TASKS FOR THIS EXERCISE:
(A) What does the page say from "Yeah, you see" through "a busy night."? Give the exact wording.
(B) Write the next part of the page, the one that starts with "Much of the".

STORED RECORDS:
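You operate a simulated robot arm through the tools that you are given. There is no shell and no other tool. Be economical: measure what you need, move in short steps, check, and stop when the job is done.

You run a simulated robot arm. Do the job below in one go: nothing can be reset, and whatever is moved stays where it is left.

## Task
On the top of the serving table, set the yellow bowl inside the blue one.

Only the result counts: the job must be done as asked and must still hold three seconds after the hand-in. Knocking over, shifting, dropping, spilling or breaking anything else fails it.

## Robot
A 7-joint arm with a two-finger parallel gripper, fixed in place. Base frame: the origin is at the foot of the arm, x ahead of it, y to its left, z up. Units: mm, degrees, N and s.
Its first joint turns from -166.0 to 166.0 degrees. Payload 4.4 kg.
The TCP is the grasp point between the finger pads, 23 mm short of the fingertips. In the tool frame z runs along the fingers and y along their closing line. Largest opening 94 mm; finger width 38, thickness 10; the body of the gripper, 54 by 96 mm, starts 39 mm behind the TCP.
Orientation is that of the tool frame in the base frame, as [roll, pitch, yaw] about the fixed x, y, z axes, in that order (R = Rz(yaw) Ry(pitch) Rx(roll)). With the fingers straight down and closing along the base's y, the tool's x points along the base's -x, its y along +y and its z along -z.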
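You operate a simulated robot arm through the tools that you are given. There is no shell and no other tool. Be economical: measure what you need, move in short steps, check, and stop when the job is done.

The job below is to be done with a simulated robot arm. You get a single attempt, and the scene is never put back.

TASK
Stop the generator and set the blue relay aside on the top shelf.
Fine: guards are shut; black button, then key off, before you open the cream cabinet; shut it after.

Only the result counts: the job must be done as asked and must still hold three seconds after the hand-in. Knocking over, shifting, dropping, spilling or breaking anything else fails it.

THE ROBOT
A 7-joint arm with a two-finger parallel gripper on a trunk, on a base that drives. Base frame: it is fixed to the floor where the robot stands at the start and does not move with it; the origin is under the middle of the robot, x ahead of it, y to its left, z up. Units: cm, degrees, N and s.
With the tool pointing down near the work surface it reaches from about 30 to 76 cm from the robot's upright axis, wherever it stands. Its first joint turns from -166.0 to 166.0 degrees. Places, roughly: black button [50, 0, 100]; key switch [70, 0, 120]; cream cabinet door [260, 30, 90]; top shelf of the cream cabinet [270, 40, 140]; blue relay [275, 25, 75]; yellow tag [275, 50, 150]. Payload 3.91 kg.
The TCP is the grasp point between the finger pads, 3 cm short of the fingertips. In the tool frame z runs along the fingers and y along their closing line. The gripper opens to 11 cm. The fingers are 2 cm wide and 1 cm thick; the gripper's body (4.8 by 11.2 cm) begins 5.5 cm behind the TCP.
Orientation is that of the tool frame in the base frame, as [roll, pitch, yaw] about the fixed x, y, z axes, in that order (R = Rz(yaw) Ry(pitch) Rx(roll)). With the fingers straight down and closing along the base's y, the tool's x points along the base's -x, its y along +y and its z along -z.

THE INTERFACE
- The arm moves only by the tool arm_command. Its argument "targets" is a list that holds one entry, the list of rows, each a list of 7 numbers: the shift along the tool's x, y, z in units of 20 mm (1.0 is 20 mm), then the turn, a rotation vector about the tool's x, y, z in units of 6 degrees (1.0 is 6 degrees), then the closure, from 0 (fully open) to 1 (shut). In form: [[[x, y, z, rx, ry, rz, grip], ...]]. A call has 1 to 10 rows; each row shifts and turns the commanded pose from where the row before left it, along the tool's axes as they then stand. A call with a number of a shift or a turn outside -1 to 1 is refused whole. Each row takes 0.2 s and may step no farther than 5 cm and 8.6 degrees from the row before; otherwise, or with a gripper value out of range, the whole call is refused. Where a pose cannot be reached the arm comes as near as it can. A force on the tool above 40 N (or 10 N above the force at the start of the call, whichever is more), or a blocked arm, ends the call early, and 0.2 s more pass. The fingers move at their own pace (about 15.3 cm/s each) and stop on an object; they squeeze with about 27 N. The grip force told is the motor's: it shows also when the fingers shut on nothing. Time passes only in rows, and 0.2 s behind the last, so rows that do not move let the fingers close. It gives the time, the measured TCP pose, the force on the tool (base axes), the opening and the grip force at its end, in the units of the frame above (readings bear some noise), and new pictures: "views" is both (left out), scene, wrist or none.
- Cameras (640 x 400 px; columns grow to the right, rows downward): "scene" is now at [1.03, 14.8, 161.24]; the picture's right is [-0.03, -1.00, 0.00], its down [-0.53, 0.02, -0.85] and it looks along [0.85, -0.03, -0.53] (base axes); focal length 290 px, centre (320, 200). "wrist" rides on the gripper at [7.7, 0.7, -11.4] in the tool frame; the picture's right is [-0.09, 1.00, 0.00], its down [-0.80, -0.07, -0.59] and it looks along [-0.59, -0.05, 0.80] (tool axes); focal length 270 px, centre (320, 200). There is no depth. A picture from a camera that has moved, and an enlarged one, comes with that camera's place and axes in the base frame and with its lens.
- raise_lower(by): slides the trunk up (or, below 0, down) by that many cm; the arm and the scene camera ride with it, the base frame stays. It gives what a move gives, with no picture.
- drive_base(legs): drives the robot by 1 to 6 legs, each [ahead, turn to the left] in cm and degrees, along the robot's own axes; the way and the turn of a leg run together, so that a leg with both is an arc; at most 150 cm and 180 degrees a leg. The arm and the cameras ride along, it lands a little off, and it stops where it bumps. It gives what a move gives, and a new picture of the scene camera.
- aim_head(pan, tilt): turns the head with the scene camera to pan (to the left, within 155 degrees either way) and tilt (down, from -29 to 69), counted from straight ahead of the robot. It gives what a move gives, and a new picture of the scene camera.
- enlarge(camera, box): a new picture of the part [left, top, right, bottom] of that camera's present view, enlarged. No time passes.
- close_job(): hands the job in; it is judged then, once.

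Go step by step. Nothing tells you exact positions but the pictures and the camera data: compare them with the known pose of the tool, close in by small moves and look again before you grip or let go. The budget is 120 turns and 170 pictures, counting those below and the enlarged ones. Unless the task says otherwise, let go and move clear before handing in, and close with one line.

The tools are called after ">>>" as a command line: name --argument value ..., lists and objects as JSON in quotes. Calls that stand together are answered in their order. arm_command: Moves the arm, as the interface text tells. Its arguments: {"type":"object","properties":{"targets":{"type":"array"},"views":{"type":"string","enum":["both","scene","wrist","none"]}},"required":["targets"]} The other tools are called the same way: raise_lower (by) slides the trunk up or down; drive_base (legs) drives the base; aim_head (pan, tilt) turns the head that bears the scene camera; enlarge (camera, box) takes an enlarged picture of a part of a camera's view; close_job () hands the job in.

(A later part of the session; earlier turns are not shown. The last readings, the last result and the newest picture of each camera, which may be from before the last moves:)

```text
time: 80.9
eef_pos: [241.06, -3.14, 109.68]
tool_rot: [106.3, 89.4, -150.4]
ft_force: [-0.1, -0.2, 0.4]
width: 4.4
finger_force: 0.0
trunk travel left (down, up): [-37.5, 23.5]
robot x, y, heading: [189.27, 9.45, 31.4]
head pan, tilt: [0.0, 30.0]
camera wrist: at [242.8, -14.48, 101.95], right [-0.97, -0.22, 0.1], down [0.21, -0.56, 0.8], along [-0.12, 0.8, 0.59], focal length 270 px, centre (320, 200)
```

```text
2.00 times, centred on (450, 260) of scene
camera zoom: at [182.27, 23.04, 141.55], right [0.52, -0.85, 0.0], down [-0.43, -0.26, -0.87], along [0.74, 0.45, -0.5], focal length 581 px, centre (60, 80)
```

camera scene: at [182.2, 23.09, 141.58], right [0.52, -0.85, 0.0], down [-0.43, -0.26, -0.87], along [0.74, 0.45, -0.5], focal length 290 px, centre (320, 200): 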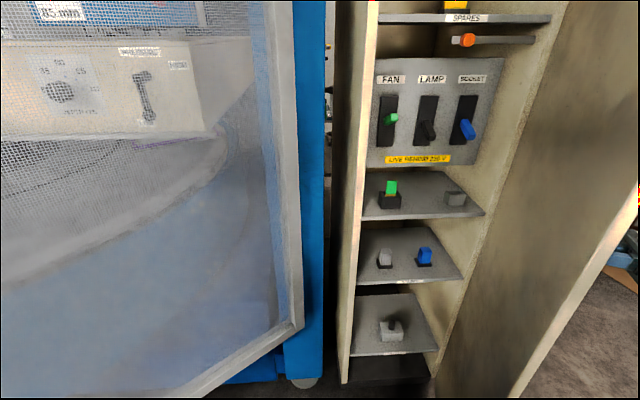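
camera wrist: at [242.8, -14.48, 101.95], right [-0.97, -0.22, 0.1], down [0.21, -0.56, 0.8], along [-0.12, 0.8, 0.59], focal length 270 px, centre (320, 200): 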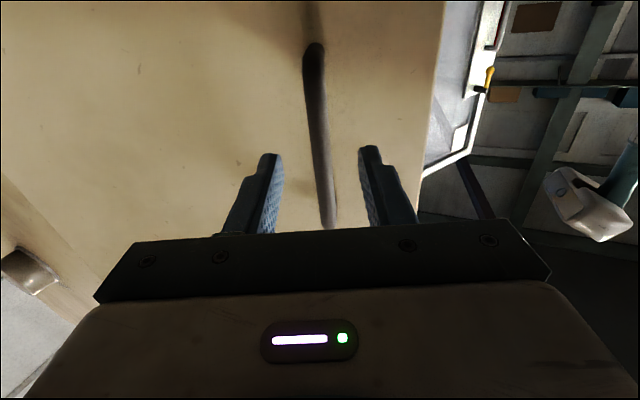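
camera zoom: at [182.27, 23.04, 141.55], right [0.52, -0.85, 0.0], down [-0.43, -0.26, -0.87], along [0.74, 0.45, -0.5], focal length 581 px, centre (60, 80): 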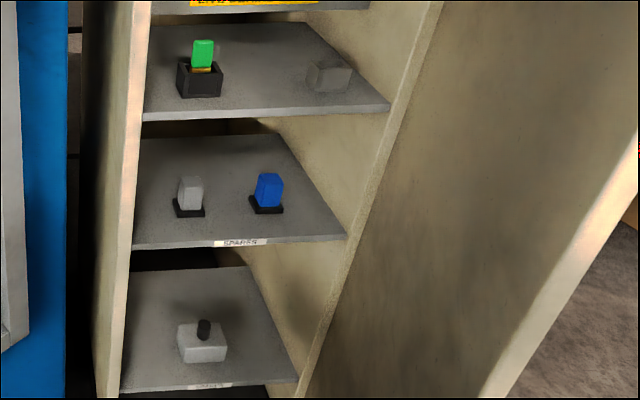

PAGE:
Much of the Twitter activity during the event was directed toward the crocodile, who was named the “true breakout star” of the production by Mashable. EW got Williams on the phone to dish on what it was like playing Captain Hook’s reptilian foe—and dealing with Christopher Walken’s croc-enthusiasm.

When did you know you had the part?

Well, it was actually [director and choreographer] Rob [Ashford]’s idea. He said he had a fun little part for me. I was nervous at first about saying yes because I didn’t want to miss out all on the other fun stuff, but we were obviously able to make it work.

Right—you got to be in some other numbers, as well.

Yeah, you see me throughout. I had 10 costume changes during the show: I was an islander, a pirate, and also partnering the mermaids in the lagoon. It was a busy night.

How was the croc suit? Any CG involved?

No. It was 100% me. It’s funny to hear people online saying, “Oh, I wish the croc had always been the guy and not CGI’d in” or whatever when it was me the whole time in the croc suit.

What was it like getting into the suit?

It wasn’t the most comfortable thing ever. Going from dance numbers to a huge costume took some getting used to. I worked with Catherine Zuber and the creators of the costumes, who were open to helping me design it. It worked perfectly the way I wanted to puppet it, with my head down and a long kind of extension of my spine straight up. But the costume was very hot and very bulky, especially since it involved a helmet. I wouldn’t want to wear it around town, but I really had a good time doing it.

So your head is facing the ground?

Yeah. And the biggest challenge was that I could never see. To keep the croc’s head level my nose was basically pressed into the ground. I was just listening for people around the stage, and I had to find landmarks in Neverland to guide me. It was very difficult to act with people in the scenes because I never could see them.

RESPONSES TO THE EXERCISE:
(A)
Yeah, you see me throughout. I had 10 costume changes during the show: I was an islander, a pirate, and also partnering the mermaids in the lagoon. It was a busy night.

(B)
The suit must have been heavy too, right?

Yeah. It was made as light as possible, but even so it stuck out so far from the top of my head. There were bungee cords that went from the forehead of the croc all the way down my back to help support the weight. So not only did I have to get into a big body suit, my dresser also had to attach those cords as I held the helmet on.

Credit: Lewis Jacobs/NBC

Why did it have a helmet?

Because the headpiece was so large. My head was pretty far down into the gullet and the snout of the crocodile stuck out another two or three feet, so it needed support from somewhere. In order to handle the weight of the croc face I had to have a head contraption that enabled me to manipulate it in the way I wanted.

Did you do any sort of research into crocodile movements?

I definitely did. My goal was to make it as real as possible but keep it in the fantasy world of Neverland. The way Catherine designed the costume, with the elaborate colors and the purples and blues, it wasn’t going to be obviously a normal crocodile. I was able to take some liberties in the movement as well. I didn’t have to keep completely with what a real crocodile would do, but I wanted to keep in that realm. To me slower was better—it was more confident, and more scary.

What were rehearsals with Walken like?

He’s great. You never know what Walken’s going to do. That’s part of his charm. He’s always on. He and I had a great working relationship. Being the assistant choreographer, I also got to rehearse a lot with him one-on-one for his dance numbers.

He was always dying to see the croc suit. During rehearsal I had nothing since they were busy building the suit, so I was crawling around, slithering around the room with no help from a costume. He kept saying, “I need to see the suit, I need to see the suit.” When it finally revealed itself he was very impressed, and he really got into it, especially at the end when I get to be on my hind legs, watching him walk the plank. He even added the line, “don’t rush me” when I was trying to crawl and get to him on the deck of the ship. So the croc and Hook had a little banter, which was fun for me.

Mashable said the croc was the “true breakout star” of the show. There was the “gators gonna gate” meme. What was your reaction to the reaction to the croc?

I was completely flattered. I didn’t think the croc was going to get much attention at all, being that it had such little camera time. But I do realize that it was a standout in the way that it was unique to everything else in the show. It’s great that everyone has an opinion about the croc, and I saw that people were claiming to be the croc. Even John Travolta was rumored to be in the croc suit, so I’ll take it.

Was there a quintessential croc moment for you?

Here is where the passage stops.